## Required work
A: Provide the original wording of the excerpted passage from "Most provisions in" as far as "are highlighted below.".
B: Take up the excerpted passage again after its last words.

## Data provided
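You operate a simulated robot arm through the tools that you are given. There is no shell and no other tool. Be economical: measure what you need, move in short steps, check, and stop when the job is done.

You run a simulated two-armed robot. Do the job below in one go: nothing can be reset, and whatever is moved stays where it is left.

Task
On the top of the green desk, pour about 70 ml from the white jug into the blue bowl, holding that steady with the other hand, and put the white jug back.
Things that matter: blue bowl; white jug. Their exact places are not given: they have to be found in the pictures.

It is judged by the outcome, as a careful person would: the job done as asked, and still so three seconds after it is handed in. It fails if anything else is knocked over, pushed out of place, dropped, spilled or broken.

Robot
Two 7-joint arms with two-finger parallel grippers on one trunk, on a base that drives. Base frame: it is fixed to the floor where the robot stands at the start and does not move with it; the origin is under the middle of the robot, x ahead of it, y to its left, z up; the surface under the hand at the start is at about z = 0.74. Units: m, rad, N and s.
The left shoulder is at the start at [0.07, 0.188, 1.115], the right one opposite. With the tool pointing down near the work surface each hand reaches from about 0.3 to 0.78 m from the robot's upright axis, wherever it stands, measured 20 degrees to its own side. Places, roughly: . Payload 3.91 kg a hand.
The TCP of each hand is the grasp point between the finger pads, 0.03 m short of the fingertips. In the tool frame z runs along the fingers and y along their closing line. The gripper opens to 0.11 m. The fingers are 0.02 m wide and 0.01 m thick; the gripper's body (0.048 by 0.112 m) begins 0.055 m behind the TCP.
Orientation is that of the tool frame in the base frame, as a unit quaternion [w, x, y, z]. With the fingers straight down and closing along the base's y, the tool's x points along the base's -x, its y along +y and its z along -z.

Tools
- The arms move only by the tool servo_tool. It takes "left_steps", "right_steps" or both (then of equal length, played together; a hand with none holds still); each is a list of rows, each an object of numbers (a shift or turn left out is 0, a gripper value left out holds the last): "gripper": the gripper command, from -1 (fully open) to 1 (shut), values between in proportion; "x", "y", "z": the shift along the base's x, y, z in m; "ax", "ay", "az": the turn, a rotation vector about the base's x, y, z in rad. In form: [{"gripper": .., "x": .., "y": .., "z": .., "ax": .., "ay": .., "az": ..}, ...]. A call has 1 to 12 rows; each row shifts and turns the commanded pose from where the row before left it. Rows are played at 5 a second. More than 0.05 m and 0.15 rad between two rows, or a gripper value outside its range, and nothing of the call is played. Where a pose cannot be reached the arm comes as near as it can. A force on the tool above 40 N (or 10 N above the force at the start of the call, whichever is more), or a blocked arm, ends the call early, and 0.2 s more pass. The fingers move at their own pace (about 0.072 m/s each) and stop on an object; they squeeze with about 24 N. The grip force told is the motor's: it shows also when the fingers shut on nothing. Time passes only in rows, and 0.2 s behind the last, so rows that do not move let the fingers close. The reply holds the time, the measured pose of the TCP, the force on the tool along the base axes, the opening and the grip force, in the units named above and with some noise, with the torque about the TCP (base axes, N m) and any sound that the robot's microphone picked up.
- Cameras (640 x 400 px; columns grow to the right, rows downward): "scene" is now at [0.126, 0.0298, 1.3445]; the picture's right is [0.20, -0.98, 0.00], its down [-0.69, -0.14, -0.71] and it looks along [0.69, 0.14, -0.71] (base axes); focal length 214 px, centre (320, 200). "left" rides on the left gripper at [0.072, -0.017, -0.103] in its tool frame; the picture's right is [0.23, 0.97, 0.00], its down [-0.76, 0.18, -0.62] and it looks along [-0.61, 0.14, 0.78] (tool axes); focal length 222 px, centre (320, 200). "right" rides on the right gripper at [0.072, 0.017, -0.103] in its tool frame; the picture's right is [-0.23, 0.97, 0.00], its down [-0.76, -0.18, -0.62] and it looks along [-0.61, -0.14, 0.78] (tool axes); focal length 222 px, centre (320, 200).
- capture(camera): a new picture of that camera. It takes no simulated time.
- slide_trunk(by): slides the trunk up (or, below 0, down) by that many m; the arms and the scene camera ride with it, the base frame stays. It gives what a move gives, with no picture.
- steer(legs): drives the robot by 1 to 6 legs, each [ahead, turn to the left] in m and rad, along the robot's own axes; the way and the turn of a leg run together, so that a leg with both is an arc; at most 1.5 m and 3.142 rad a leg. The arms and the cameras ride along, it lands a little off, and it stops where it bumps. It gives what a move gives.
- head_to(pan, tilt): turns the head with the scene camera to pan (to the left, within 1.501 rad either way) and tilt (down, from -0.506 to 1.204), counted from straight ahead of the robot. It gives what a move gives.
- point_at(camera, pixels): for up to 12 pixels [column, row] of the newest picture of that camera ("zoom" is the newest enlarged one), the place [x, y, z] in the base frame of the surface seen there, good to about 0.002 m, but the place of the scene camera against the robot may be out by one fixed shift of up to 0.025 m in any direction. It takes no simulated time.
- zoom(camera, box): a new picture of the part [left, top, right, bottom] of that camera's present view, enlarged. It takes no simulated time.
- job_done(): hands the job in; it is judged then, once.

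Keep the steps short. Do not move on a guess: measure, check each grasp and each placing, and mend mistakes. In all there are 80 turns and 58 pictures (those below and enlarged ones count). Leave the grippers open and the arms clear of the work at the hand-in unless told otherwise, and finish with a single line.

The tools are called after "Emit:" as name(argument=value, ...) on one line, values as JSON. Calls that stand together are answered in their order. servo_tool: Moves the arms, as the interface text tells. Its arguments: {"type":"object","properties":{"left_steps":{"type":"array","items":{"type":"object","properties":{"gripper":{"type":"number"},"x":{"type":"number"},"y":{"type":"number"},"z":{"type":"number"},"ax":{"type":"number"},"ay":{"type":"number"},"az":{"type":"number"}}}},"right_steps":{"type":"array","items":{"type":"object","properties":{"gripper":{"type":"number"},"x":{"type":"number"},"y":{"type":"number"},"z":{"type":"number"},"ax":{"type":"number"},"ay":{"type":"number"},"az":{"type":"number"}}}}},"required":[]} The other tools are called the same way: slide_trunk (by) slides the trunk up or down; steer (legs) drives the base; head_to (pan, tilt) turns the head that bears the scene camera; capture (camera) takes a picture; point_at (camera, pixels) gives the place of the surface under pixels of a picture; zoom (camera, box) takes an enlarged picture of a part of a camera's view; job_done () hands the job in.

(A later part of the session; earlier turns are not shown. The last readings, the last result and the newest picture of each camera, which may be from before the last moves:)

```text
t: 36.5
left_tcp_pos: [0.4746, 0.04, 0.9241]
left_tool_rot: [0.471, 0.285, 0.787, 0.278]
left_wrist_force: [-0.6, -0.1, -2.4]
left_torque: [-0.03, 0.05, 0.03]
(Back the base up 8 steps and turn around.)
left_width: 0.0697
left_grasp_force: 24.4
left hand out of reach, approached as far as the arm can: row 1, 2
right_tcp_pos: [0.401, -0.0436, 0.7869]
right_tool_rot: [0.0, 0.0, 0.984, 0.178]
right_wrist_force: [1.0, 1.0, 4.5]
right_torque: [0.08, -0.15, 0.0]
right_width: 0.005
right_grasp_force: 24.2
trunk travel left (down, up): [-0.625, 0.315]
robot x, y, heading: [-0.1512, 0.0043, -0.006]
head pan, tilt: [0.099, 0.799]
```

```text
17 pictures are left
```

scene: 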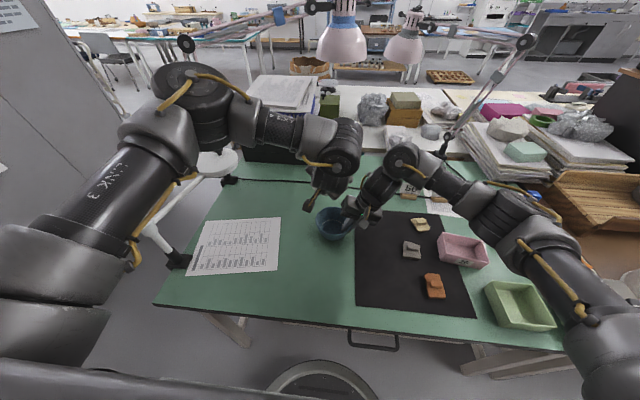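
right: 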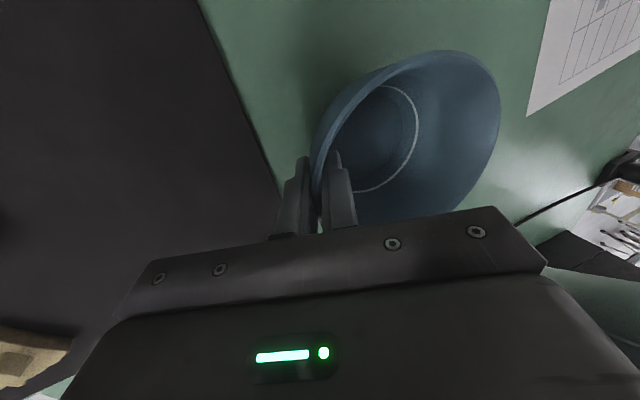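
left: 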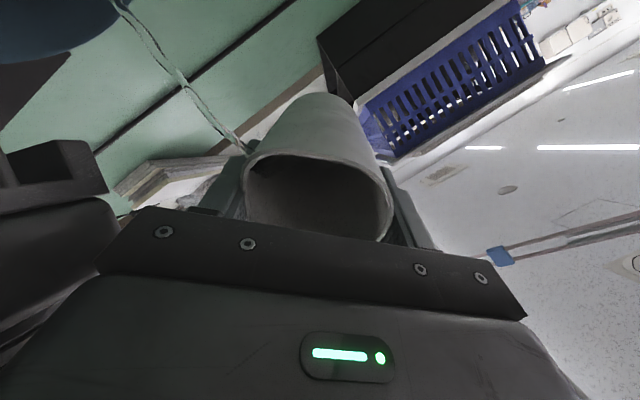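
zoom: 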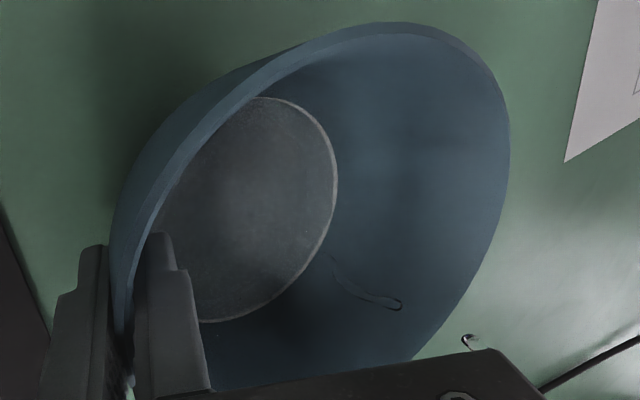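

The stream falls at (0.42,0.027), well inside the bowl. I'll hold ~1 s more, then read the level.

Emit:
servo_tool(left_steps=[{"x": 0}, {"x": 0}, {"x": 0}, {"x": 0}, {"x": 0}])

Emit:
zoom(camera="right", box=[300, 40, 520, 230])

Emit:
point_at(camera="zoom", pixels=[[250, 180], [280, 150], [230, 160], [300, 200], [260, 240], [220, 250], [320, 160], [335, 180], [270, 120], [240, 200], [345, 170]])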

## Excerpted passage
One of the unexpected changes introduces an upstream loan rule similar to the current shareholder benefit rules. Such a loan that remains outstanding for more than two years could result in an income inclusion, subject to certain exceptions. This measure could have a significant impact on many Canadian multinationals, as such loans have been common.

Coming-into-force provisions

Most provisions in the proposals have their own coming-into-force rules, many of which apply on or after the Announcement Date (i.e., August 19, 2011). Some coming-into-force measures will allow a taxpayer to elect to have the new rules apply to all foreign affiliates in its corporate group back to 2004 or prior years, with some modifications to the wording of the applicable provisions.

 

More problematic, however, are the coming-into-force measures that apply to taxation years of foreign affiliates that end after August 19, 2011. As a result of these measures, changes to the rules could apply to transactions that have already occurred in the affiliate’s current taxation year. These changes could have a negative impact that was unforeseen at the time the transactions took place. Some of these provisions are highlighted below.

 

KPMG observation — Coming-into-force rules get complicated

Even though the new draft proposals themselves seem simpler, some of the related coming-into-force measures are complicated. This complication is due in part to the transitional nature of the rules, and the ability to make elections to have the rules apply to a foreign affiliate group back to 2004 and prior years. As a result, these measures will require careful consideration by the group before a taxpayer makes such an election.

## The answers
A:
Most provisions in the proposals have their own coming-into-force rules, many of which apply on or after the Announcement Date (i.e., August 19, 2011). Some coming-into-force measures will allow a taxpayer to elect to have the new rules apply to all foreign affiliates in its corporate group back to 2004 or prior years, with some modifications to the wording of the applicable provisions.

 

More problematic, however, are the coming-into-force measures that apply to taxation years of foreign affiliates that end after August 19, 2011. As a result of these measures, changes to the rules could apply to transactions that have already occurred in the affiliate’s current taxation year. These changes could have a negative impact that was unforeseen at the time the transactions took place. Some of these provisions are highlighted below.

B:
Avoidance transactions cause recast of surplus

A new provision that applies to tax avoidance transactions could result in amounts that would otherwise be included in exempt surplus being recast as taxable surplus.

This new rule relies on the definition of “avoidance transaction” in the Income Tax Act’s general anti-avoidance rules (GAAR). An avoidance transaction is one that results, directly or indirectly, in a tax benefit, unless it is undertaken primarily for bona fide purposes other than to obtain the tax benefit. 

Accordingly, if a transaction that increases exempt surplus is undertaken primarily to achieve that increase, the increase will be included in taxable surplus, and not in exempt surplus.

KPMG observation — No “misuse or abuse” exception

The recast of exempt surplus as taxable surplus relies on the GAAR definition of “avoidance transaction”, but does not incorporate the exception in the rules that requires the transaction to result in a misuse of a specific provision, or of the Income Tax Act as a whole, in order for GAAR to apply.

Therefore, even if it could be argued that a transaction, or series of transactions, does not misuse the policy of the surplus rules, it could still result in the recast of exempt surplus as taxable surplus.

“Hybrid surplus” combines exempt and taxable surplus

The 2004 amendments included rules that effectively suspended gains and related surplus increases that arose from transfers of excluded property between related parties. The rules also suspended losses from transfers of non-excluded property between related parties.

This suspended gain/loss concept has been replaced with a new category of surplus referred to as “hybrid surplus”. Hybrid surplus will include, among other items, 100% of the capital gains and losses that arise on a foreign affiliate’s disposition of shares of another foreign affiliate, a partnership interest and certain financial instruments.

One-half of dividends from hybrid surplus will be eligible for a deduction in Canada, while the remaining half will be eligible for relief depending on the amount of foreign tax paid by the foreign affiliate on the capital gain.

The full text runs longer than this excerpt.